Predicated upon their experts' testimony, plaintiffs also assert the subject site is not suitable for single-family residence development. King testified:
"Although single-family residences could be built here as anywhere, it is my opinion that this is not a good place for single-family homes. My reasons are that the character of the property is so affected by the commercial * * *."
"It is physically possible to use the subject property for houses, but in my opinion, it is not a proper use."
Defendant's experts testified to the contrary. The subject property is situated in an existing, established residential neighborhood used solely as such, since the area was zoned in 1944 and, as previously discussed, the fact that the property is located at an intersection is not determinative of its unsuitability for single-family residence developments. Cosmopolitan National Bank of Chicago, supra.

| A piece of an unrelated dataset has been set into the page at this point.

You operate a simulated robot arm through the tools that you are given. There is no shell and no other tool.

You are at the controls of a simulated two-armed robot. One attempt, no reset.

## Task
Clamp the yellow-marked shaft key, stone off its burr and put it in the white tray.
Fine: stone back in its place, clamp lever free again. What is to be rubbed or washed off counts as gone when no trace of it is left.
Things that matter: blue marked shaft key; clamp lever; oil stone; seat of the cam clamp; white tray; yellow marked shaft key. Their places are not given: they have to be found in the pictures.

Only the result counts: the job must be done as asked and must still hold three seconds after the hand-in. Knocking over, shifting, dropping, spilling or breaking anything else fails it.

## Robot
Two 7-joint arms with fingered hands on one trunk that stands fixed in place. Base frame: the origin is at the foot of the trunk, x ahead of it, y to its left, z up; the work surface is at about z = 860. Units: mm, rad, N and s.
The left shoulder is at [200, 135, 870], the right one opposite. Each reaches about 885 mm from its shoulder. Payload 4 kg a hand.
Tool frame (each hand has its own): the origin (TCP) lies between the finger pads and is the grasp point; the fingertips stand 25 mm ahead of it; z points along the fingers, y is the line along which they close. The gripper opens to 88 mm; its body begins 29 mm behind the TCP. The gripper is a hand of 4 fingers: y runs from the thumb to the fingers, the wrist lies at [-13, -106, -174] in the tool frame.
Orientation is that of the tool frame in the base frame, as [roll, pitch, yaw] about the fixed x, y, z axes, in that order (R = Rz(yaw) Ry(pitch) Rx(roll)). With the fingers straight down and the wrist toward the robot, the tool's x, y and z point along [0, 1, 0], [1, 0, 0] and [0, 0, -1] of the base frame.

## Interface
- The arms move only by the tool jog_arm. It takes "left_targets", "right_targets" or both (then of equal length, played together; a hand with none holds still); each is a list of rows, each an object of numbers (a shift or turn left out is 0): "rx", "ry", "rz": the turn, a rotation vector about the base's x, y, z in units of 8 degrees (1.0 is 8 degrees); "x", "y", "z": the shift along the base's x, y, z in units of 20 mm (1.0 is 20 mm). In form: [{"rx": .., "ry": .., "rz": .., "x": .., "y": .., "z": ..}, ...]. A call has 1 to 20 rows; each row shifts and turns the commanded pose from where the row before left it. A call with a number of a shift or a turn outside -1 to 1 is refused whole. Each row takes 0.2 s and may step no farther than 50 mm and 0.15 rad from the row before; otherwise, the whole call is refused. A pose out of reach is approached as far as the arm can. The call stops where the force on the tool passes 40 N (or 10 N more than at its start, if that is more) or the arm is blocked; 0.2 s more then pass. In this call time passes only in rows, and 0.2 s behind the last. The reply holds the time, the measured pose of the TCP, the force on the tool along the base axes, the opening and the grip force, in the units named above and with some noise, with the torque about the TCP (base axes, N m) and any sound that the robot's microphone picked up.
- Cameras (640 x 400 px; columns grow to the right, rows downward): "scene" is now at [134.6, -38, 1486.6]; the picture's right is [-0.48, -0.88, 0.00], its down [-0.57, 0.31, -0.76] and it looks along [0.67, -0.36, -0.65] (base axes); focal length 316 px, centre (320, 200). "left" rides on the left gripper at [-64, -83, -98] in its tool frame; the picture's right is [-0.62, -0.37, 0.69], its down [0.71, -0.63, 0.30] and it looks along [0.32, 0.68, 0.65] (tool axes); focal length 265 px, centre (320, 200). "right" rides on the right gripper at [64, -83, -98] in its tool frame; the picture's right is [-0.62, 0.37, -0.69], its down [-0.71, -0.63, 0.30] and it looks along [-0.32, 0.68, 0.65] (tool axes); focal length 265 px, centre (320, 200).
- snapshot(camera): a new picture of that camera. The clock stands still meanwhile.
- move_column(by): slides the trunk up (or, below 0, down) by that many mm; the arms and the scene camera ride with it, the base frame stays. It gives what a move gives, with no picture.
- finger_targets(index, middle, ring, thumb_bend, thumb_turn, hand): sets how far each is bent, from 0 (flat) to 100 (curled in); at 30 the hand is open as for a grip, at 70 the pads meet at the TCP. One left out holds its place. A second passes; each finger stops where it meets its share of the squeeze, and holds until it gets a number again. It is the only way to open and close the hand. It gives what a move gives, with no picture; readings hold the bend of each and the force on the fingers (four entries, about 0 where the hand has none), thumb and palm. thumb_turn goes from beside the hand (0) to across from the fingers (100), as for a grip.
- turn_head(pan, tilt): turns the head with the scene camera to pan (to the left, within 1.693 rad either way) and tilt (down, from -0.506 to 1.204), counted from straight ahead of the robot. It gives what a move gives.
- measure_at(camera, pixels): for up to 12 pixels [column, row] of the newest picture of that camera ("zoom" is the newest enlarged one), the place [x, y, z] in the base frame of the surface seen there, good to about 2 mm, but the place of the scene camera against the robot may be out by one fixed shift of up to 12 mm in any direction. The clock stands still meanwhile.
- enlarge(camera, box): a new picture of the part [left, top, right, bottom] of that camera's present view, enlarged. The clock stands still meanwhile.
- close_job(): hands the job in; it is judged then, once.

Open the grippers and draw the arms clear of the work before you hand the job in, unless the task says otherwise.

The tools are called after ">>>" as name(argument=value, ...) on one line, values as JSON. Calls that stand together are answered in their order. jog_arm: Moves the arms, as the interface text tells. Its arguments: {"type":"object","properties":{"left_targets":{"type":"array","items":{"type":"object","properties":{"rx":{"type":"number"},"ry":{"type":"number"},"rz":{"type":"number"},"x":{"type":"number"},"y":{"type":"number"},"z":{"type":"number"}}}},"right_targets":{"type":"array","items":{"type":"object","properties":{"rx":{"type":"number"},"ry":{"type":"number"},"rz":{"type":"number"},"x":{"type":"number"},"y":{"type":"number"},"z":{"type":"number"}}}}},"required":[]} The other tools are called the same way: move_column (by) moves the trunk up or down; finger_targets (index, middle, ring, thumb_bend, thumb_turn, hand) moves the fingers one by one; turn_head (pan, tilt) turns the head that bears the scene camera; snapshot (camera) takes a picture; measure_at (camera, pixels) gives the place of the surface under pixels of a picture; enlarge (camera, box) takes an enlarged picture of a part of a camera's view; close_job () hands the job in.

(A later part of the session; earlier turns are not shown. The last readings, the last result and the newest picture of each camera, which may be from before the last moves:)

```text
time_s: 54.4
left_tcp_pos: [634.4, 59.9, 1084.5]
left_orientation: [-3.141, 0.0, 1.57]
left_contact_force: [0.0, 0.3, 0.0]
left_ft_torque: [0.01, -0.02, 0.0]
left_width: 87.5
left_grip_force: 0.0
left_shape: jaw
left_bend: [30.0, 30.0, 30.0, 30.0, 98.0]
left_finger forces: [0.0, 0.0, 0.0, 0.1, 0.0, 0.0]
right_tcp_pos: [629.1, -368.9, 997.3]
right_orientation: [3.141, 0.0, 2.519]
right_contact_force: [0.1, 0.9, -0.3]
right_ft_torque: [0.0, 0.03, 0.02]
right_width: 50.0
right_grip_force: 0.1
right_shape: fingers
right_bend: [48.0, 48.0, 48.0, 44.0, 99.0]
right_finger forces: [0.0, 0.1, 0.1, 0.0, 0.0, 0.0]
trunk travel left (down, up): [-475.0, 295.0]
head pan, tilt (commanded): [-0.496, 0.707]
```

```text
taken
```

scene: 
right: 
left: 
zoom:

Plaintiffs also argue that growth in the area has been heavy since 1950, most of the commercial uses developing subsequent to that time and, "during all this time, no residential development took place on the subject property." Initially, it appears that the development of the area, both residential and commercial, followed the zoning ordinance of the Village and the disparity in time is only reflective of the natural inclination of business to follow developing residential patterns. Secondly, the fact that no residential development has taken place on the subject property is due to plaintiffs' failure to so provide. Moreover, the plaintiffs' argument that the "trend of development" is toward commercial, is undisputed. However, we note that the commercial development, consistent with the comprehensive plan of the Village, took place in areas zoned for commercial development.
• 12 In the instant case we conclude that the trial court was correct in holding that plaintiffs failed to overcome the presumptive validity of the defendant's zoning ordinance, and we find the judgment was not against the manifest weight of the evidence. The best that can be said of plaintiffs' position is that a legitimate dispute may exist as to the desirability of the zoning classification presently imposed upon plaintiffs' property. Under such circumstances the legislative judgment must prevail. Standard State Bank v. Village of Oak Lawn, 29 Ill.2d 465, 194 N.E.2d 201; Duryea v. City of Rolling Meadows, 119 Ill. App.2d 445, 256 N.E.2d 32.
Accordingly, the judgment is affirmed.
DRUCKER, P.J., and LORENZ, J., concur.